I want to see what the stars looked like up to 15,000 years into the past and future.
I've chosen 15,000 years in order to see a full precession cycle. To make things easier, I would be satisfied with a relatively low precision of 60 arcseconds. I want to calculate the equatorial positions of bright stars, and show the path of the ecliptic. (I have no need to calculate the positions of the Sun or planets.)
My source data is the Yale Bright Star Catalog, revision 5, for J2000, which includes proper motion data. My core reference is Astronomical Algorithms by Jean Meeus (1991).
Precession. Is the algorithm in Meeus (equations 20.3 on page 126) suitable for +/- 15,000 years? The non-linear terms get up to about 20 degrees. Is that a problem?
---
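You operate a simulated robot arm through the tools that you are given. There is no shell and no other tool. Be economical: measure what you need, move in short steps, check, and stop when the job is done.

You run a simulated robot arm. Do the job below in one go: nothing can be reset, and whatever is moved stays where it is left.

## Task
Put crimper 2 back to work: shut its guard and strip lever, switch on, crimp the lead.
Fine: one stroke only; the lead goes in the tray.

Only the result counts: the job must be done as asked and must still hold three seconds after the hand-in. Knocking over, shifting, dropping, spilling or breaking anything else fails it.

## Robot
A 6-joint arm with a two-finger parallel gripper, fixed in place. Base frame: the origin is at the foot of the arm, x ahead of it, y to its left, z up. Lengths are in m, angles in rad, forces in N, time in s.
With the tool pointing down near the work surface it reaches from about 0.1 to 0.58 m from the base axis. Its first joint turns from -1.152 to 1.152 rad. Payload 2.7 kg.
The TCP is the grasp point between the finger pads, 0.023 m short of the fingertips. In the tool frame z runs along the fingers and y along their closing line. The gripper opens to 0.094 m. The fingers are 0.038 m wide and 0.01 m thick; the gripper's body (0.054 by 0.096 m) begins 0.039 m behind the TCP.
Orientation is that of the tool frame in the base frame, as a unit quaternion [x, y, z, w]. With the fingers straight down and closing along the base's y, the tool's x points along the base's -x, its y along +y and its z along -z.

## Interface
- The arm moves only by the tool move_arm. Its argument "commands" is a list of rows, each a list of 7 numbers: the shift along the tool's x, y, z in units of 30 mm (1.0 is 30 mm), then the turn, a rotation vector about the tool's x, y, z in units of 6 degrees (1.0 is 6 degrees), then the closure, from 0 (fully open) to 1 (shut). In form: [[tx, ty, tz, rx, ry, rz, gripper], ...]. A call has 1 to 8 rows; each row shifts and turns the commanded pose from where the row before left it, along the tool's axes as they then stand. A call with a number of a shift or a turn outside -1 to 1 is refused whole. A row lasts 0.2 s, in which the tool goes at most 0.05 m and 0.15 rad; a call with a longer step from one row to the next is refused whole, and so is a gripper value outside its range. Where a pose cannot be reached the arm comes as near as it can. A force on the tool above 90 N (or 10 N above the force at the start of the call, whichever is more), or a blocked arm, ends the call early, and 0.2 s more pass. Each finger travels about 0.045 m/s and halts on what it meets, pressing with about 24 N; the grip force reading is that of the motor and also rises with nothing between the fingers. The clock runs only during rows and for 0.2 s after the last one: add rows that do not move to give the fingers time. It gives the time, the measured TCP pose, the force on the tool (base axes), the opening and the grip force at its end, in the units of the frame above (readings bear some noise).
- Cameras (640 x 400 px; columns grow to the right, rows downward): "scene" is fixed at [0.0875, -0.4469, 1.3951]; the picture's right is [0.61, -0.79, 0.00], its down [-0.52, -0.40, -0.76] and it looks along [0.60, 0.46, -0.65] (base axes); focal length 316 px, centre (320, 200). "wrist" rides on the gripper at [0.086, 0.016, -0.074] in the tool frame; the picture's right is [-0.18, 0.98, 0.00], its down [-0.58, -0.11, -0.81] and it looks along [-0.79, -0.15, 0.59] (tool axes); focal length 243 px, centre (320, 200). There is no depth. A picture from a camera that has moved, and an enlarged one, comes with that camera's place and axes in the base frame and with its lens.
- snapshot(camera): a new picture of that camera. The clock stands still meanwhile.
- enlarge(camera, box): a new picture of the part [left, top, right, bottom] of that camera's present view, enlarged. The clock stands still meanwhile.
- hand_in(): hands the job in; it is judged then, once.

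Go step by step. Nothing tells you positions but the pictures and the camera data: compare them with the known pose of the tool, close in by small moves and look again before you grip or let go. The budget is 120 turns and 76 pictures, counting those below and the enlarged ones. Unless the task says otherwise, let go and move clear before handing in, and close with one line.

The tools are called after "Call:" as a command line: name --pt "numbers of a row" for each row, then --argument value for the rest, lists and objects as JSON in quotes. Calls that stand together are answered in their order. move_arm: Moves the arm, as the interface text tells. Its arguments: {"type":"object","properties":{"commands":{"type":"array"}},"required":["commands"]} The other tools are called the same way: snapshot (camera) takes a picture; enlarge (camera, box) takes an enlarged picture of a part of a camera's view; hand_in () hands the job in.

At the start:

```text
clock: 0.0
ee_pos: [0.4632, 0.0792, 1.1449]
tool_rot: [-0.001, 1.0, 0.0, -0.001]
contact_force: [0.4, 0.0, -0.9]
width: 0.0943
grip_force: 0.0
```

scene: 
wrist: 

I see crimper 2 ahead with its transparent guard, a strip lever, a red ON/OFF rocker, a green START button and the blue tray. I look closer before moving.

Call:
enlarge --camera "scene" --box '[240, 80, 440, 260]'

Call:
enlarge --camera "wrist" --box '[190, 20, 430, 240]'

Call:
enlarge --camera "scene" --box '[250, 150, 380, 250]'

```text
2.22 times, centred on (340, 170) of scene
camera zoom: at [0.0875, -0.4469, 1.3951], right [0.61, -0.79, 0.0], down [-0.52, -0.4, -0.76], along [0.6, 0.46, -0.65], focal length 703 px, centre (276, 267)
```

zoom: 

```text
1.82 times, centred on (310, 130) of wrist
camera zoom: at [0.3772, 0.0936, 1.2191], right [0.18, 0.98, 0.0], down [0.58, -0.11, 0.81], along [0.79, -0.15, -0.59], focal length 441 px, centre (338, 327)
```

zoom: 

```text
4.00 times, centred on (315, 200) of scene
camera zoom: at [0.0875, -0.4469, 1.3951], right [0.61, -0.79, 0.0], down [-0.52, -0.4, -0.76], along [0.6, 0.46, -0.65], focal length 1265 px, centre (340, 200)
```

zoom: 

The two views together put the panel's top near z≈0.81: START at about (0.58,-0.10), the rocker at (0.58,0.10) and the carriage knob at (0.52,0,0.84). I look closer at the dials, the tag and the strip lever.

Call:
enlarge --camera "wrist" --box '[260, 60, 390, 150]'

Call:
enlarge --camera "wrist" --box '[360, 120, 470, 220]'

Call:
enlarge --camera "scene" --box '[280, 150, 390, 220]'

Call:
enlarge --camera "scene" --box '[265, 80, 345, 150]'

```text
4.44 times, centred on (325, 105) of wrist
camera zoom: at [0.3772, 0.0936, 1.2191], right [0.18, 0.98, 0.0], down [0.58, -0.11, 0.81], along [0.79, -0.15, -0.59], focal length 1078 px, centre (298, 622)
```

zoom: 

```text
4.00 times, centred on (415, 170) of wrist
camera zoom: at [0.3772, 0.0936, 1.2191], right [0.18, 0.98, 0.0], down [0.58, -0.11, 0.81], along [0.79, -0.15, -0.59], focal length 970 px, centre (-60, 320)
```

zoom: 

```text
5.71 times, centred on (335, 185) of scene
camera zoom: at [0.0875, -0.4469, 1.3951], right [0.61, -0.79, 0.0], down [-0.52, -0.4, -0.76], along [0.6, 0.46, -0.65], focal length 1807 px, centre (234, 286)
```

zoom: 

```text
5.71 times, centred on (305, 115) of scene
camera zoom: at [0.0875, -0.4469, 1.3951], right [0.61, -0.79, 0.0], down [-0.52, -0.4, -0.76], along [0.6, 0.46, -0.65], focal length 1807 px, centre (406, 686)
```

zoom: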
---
Would it be reasonable to update Meeus with this paper from Capitaine et al 2003 (page 572, equations 21)? It has a remark on accuracy: "The following series with a 0.1 µas level of precision matches the canonical 4-rotation series to sub-microarcsecond accuracy over 4 centuries." Those equations (21) are for accumulated amounts (subscript A for accumulated). Is it OK to simply drop the constant terms in these expressions? Meeus has no constant terms in his algorithm.
Proper motion. The YBS catalog has proper motion in declination and right ascension. At what point would a simple linear treatment of proper motion start to be of dubious quality, given that I can tolerate a full 60 arcseconds of error? (I mean by this using the simple 2D proper motion across the sky, with no 3D velocity vector.)
Example: for the year -3200, the max proper motion for all of the stars in the YBS, between J2000 and that date, is +10°12' (using YBS data).
The ecliptic. I would be satisfied with simply seeing the path of the ecliptic, without trying to calculate the Sun's actual position. I'm assuming that all I really need is the value for the obliquity of the ecliptic. Meeus (page 135, equation 21.3) has an expression for the obliquity of the ecliptic, but he says that it shouldn't be used outside of 10,000 years from J2000. Does anyone know of a replacement for this expression, which is valid for a longer period?